### Provided passage
A thermostatic expansion valve and a refrigerating system comprising the thermostatic expansion valve. The thermostatic expansion valve comprises a valve body arranged with an air box on the top, and the inner chamber of the air box is divided into an upper chamber and a lower chamber by a diaphragm. Within the inner chamber of the valve body there are provided a valve plug component and a valve port matched with the valve plug component. The inner chamber of the valve body is divided into a first interface chamber and a second interface chamber by a sealing line or sealing face between the valve port and the valve plug component. At the lower end part of the valve body there is provided a balance chamber to balance the valve plug component. The upper end part of the valve plug component is arranged within the lower chamber and the lower end part thereof is arranged within the balance chamber ( 14 ) of the valve body. The balance chamber is in communication with the lower chamber, and the balance chamber is in sealed isolation from both the first interface chamber and the second interface chamber. The structure of the thermostatic expansion valve is capable of reducing the systematic pressure difference to which the valve plug component is subjected, such that the regulating precision of the valve plug component is improved.

Claims

exact text as granted — not AI-modified
What is claimed is: 
     
         1 . A thermal expansion valve, comprising a valve body, wherein an air box is provided at an upper end of the valve body, an inner chamber of the air box is partitioned into an upper chamber and a lower camber by a diaphragm; a valve core component and a valve port fitted with the valve core component are provided in an inner chamber of the valve body, a lower end portion of the valve body is further provided with a balance chamber configured to balance the valve core component; an upper end portion of the valve core component is arranged in the lower chamber, and a lower end portion of the valve core component is arranged in the balance chamber of the valve body, and
 wherein the balance chamber communicates with the lower chamber, and is sealed to be isolated from the inner chamber of the valve body.
######
### Entries provided
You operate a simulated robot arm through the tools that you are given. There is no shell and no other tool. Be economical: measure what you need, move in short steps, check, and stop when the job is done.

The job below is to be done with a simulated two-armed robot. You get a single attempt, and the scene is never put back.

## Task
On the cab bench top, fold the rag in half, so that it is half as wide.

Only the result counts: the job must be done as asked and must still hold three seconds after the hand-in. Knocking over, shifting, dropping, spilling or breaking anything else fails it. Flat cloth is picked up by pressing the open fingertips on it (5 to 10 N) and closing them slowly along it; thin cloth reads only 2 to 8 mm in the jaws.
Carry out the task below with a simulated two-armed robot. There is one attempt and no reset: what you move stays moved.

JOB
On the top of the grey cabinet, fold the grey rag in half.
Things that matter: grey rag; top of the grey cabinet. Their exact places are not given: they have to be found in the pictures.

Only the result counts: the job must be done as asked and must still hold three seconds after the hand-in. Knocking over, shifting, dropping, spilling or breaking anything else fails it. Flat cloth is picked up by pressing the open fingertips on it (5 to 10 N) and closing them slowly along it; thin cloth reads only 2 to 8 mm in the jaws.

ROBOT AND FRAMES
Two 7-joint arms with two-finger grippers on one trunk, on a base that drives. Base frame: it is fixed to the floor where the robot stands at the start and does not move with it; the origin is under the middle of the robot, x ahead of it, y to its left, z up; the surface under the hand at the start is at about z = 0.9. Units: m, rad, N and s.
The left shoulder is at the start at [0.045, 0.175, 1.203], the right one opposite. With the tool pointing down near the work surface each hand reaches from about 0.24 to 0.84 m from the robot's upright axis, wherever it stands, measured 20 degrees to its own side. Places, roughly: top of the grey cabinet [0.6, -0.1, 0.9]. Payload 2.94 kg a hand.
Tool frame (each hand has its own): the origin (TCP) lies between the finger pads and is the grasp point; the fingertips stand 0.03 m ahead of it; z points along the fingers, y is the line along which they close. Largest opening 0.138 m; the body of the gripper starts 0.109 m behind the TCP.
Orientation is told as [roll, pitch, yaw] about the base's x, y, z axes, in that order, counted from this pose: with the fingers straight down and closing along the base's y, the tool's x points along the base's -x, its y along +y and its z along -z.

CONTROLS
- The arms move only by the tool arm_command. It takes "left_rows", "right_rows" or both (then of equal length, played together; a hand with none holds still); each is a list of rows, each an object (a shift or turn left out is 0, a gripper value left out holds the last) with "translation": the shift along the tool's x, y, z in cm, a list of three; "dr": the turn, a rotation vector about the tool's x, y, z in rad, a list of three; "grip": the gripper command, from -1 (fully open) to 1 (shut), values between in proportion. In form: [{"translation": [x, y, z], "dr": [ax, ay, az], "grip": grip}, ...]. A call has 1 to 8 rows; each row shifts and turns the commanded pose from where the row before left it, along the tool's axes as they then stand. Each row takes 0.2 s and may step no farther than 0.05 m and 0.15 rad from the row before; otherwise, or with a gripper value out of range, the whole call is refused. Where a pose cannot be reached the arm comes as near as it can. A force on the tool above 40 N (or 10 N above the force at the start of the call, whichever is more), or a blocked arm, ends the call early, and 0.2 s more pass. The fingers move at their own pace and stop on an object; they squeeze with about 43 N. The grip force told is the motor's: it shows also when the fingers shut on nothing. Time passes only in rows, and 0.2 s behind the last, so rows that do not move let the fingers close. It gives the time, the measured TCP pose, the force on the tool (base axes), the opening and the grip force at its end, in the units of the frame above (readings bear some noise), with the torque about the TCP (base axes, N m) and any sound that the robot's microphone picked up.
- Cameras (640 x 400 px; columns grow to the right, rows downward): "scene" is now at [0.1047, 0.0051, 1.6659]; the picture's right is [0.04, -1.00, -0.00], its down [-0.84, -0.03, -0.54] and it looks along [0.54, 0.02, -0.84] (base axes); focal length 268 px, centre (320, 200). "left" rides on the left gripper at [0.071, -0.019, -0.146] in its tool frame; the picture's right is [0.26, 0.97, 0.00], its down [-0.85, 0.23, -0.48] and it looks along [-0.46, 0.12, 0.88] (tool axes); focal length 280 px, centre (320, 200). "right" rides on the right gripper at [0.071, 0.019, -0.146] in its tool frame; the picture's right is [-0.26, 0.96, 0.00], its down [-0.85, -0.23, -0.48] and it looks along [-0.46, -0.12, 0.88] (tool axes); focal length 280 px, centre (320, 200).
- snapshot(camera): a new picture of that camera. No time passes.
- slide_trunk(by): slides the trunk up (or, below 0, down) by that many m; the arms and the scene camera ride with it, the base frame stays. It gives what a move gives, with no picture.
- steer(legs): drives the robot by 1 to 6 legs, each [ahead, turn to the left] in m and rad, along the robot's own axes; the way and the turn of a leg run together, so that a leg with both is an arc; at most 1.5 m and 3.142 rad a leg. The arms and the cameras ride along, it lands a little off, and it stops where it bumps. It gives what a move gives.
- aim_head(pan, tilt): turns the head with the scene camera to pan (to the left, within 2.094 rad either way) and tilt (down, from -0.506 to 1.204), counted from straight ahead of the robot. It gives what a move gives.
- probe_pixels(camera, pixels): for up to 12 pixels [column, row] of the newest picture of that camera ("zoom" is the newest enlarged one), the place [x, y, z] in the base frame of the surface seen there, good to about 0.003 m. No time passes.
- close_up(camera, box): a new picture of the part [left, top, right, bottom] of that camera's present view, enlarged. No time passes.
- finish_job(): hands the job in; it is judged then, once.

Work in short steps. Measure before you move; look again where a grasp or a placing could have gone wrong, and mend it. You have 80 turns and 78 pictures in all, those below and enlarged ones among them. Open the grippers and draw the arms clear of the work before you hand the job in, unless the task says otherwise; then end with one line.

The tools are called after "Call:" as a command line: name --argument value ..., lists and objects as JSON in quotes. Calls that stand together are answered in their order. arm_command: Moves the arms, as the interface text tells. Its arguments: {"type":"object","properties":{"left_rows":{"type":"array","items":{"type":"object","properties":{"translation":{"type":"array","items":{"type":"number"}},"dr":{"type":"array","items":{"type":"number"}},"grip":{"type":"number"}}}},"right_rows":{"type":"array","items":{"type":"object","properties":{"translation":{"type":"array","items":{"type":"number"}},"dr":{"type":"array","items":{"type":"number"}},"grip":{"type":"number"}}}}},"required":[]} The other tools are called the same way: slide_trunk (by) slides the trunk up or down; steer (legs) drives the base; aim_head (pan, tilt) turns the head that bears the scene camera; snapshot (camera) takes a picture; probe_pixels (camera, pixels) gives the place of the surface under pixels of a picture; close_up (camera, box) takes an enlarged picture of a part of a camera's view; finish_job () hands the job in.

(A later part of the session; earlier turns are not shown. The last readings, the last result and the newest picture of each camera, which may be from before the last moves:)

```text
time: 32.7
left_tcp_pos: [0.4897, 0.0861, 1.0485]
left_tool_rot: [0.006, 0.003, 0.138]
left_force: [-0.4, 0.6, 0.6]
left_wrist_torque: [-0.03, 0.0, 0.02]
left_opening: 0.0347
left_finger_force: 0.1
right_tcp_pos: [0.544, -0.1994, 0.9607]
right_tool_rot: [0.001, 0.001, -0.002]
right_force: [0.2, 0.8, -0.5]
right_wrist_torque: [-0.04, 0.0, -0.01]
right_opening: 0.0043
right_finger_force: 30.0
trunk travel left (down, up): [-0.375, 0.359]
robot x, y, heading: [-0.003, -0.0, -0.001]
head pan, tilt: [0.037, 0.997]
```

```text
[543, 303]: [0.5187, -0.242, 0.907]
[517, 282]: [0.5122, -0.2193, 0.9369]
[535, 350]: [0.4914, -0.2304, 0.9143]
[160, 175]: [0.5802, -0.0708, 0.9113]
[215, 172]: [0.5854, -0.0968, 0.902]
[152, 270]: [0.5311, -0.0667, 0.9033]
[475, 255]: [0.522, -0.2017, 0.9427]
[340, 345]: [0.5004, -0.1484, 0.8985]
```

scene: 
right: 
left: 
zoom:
######
Given instruction A
Reproduce the wording of the provided passage between "1 . A thermal" and "chamber of the valve body.", with both ends included.
Given instruction B
Continue the provided passage from where it stops.

Right answer A
1 . A thermal expansion valve, comprising a valve body, wherein an air box is provided at an upper end of the valve body, an inner chamber of the air box is partitioned into an upper chamber and a lower camber by a diaphragm; a valve core component and a valve port fitted with the valve core component are provided in an inner chamber of the valve body, a lower end portion of the valve body is further provided with a balance chamber configured to balance the valve core component; an upper end portion of the valve core component is arranged in the lower chamber, and a lower end portion of the valve core component is arranged in the balance chamber of the valve body, and
 wherein the balance chamber communicates with the lower chamber, and is sealed to be isolated from the inner chamber of the valve body.

Right answer B
     
     
         2 . The thermal expansion valve according to  claim 1 , wherein a projected area of an upper pressure-bearing surface, subjected to pressure in the lower chamber, of the upper end portion of the valve core component on a plane perpendicular to an axis of the valve core component is substantially equal to a projected area of a lower pressure-bearing surface, subjected to pressure in the balance chamber, of the lower end portion of the valve core component on a plane perpendicular to the axis of the valve core component. 
     
     
         3 . The thermal expansion valve according to claim  1 , wherein, when the valve core component and the valve port are closed, a sealing line or a sealing surface between the valve port and the valve core component partitions the inner chamber of the valve body into a first interface chamber and a second interface chamber and
 wherein a first pressure-bearing surface and a second pressure-bearing surface subjected to opposite forces are provided on a side wall of the valve core component in the first interface chamber.   
     
     
         4 . The thermal expansion valve according to  claim 3 , wherein a projected area of the first pressure-bearing surface on a plane perpendicular to the axis of the valve core component is substantially equal to a projected area of the second pressure-bearing surface on a plane perpendicular to the axis of the valve core component. 
     
     
         5 . The thermal expansion valve according to  claim 3 , wherein a third pressure-bearing surface and a fourth pressure-bearing surface subjected to opposite forces are provided on the side wall of the valve core component in the second interface chamber. 
     
     
         6 . The thermal expansion valve according to  claim 5 , wherein a projected area of the third pressure-bearing surface on a plane perpendicular to the axis of the valve core component is substantially equal to a projected area of the fourth pressure-bearing surface on a plane perpendicular to the axis of the valve core component.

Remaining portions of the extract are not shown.